J’aurais, mon Aimée, exprimé en vingt lignes ce tableau de la conduite du corps d’armée dont l’empereur m’avait confié le commandement, mais je ne rends les comptes que lorsqu’on me les demande, et dans cette occasion j’étais trop éloigné pour que ce compte rendu arrivât en temps utile. Le fait est que l’empereur a voulu faire ressortir les récits mensongers des Russes ; il a ordonné de nous faire tenir le langage que nous eussions tenu si nous avions été questionnés. Le rédacteur a rempli cet objet et cela est suffisant. A Dieu ne plaise que j’éprouve des regrets de la façon dont il s’en est acquitté ! les regrets ne seraient que ceux de l’amour-propre ou de la vanité : je me mets en garde contre les sentimens et les idées que les petites passions inspirent, et je trouve dans l’amour de mes devoirs, dans mon dévoûment sans bornes pour le sauveur de ma patrie le préservatif contre les petites passions et le calme d’âme que les envieux ne sauraient avoir.
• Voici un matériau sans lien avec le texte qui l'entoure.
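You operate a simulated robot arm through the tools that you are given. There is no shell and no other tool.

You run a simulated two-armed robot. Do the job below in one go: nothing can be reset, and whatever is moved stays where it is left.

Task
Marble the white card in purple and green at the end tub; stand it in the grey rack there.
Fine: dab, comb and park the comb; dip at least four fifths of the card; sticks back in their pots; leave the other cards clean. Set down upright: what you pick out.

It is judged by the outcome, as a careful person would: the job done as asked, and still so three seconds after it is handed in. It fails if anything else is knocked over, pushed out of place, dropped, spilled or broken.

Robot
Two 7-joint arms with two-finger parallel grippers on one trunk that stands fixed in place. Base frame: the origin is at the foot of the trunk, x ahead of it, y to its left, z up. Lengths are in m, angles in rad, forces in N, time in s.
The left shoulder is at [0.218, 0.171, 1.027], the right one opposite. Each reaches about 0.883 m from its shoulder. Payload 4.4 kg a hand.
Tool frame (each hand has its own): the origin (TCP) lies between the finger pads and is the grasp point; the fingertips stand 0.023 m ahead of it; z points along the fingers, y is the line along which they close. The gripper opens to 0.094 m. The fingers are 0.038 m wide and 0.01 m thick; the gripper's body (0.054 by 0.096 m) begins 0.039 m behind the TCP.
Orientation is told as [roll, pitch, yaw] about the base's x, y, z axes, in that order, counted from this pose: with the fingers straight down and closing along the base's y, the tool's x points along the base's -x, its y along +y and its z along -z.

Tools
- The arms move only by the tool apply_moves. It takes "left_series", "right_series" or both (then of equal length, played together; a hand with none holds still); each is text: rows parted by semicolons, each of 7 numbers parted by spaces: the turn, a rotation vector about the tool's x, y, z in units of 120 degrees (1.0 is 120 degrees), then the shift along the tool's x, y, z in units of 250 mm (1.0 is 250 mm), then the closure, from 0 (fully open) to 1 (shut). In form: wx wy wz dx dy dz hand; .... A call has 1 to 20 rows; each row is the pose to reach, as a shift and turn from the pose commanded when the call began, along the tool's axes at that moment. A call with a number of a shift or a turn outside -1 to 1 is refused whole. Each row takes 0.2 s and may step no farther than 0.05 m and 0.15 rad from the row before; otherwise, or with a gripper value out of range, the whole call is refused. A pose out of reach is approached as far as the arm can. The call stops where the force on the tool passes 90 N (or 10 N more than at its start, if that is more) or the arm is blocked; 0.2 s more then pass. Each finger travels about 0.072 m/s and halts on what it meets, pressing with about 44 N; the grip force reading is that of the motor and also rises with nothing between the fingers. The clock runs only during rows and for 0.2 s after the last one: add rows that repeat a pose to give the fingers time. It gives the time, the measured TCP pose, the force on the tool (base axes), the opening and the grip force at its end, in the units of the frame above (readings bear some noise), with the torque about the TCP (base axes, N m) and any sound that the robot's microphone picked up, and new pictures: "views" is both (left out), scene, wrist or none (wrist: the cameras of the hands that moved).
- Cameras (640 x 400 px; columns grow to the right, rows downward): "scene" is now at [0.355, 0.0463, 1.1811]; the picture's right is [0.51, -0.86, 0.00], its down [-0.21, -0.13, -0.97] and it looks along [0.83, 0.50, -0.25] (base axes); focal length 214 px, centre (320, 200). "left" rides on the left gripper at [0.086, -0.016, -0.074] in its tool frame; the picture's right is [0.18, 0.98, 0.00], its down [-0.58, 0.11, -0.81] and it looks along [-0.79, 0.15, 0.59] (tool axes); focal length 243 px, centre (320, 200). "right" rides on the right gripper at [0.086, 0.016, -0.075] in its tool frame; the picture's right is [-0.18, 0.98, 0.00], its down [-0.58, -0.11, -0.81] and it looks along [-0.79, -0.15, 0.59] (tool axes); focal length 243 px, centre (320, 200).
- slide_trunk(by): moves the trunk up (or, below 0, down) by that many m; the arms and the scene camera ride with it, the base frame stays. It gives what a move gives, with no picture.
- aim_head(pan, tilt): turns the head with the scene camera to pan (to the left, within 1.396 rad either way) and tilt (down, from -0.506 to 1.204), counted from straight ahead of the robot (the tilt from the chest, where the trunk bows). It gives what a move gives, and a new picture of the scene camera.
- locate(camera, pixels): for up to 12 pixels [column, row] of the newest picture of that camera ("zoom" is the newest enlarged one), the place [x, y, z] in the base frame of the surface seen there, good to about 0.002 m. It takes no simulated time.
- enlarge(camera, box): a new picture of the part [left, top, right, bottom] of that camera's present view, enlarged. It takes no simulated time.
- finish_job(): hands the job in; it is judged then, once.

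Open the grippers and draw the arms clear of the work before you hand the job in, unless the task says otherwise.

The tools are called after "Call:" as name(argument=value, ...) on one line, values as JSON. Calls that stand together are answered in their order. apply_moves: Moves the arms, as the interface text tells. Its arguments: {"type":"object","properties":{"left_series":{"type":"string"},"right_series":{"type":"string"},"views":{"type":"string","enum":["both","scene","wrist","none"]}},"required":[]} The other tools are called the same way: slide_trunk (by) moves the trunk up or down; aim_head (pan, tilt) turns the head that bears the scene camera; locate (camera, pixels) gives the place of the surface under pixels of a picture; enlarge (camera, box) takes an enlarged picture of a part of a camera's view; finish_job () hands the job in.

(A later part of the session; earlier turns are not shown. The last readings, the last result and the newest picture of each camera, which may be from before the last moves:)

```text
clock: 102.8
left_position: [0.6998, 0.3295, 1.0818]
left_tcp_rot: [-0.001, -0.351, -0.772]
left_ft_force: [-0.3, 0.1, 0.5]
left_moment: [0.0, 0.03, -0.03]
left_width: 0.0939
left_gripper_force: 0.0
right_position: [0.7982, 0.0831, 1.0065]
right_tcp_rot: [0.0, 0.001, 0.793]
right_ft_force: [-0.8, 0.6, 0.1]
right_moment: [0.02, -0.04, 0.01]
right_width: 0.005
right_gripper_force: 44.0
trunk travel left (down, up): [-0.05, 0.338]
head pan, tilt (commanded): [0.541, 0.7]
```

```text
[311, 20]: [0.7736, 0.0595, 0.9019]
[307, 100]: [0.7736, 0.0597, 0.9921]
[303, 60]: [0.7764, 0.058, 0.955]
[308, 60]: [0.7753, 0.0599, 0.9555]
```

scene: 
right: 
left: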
Je me suis beaucoup étendu, ma chère amie, pour te donner une preuve de toute ma confiance et de mon estime, et par la conviction que tu garderas pour toi toutes ces réflexions et que tu ne feras connaître à qui que ce soit la vérité sur la lettre en question ; je te l’ai dite sous le sceau de la confession, car je manquerais à mes devoirs envers l’empereur si je me permettais la plus simple réflexion en forme de désaveu sur cette lettre.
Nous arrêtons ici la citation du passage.